● Goal:
Go through the listing and pick out each line with the word "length" in it.
►
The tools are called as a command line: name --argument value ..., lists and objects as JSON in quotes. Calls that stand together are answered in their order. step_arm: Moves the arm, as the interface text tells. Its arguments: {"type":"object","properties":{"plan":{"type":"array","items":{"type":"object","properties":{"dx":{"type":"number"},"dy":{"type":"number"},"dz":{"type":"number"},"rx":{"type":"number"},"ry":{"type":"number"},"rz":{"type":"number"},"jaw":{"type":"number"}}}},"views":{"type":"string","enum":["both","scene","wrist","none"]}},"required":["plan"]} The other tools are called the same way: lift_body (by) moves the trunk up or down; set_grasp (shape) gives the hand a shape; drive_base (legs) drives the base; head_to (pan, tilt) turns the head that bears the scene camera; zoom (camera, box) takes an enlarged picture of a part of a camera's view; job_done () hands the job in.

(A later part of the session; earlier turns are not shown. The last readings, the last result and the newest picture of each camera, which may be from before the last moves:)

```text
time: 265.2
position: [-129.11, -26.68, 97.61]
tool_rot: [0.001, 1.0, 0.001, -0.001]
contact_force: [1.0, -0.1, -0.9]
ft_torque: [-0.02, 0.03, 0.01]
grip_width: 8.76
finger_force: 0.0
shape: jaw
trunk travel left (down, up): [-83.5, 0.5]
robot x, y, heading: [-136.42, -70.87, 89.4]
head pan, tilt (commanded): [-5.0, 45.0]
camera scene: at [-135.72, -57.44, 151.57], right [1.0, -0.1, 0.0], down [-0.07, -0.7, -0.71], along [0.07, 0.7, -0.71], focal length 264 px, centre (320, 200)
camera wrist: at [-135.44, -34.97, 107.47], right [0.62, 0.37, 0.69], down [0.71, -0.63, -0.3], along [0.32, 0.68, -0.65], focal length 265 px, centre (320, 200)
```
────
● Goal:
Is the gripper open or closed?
◄
● Task response:
camera scene: at [-135.72, -57.44, 151.57], right [1.0, -0.1, 0.0], down [-0.07, -0.7, -0.71], along [0.07, 0.7, -0.71], focal length 264 px, centre (320, 200)
camera wrist: at [-135.44, -34.97, 107.47], right [0.62, 0.37, 0.69], down [0.71, -0.63, -0.3], along [0.32, 0.68, -0.65], focal length 265 px, centre (320, 200)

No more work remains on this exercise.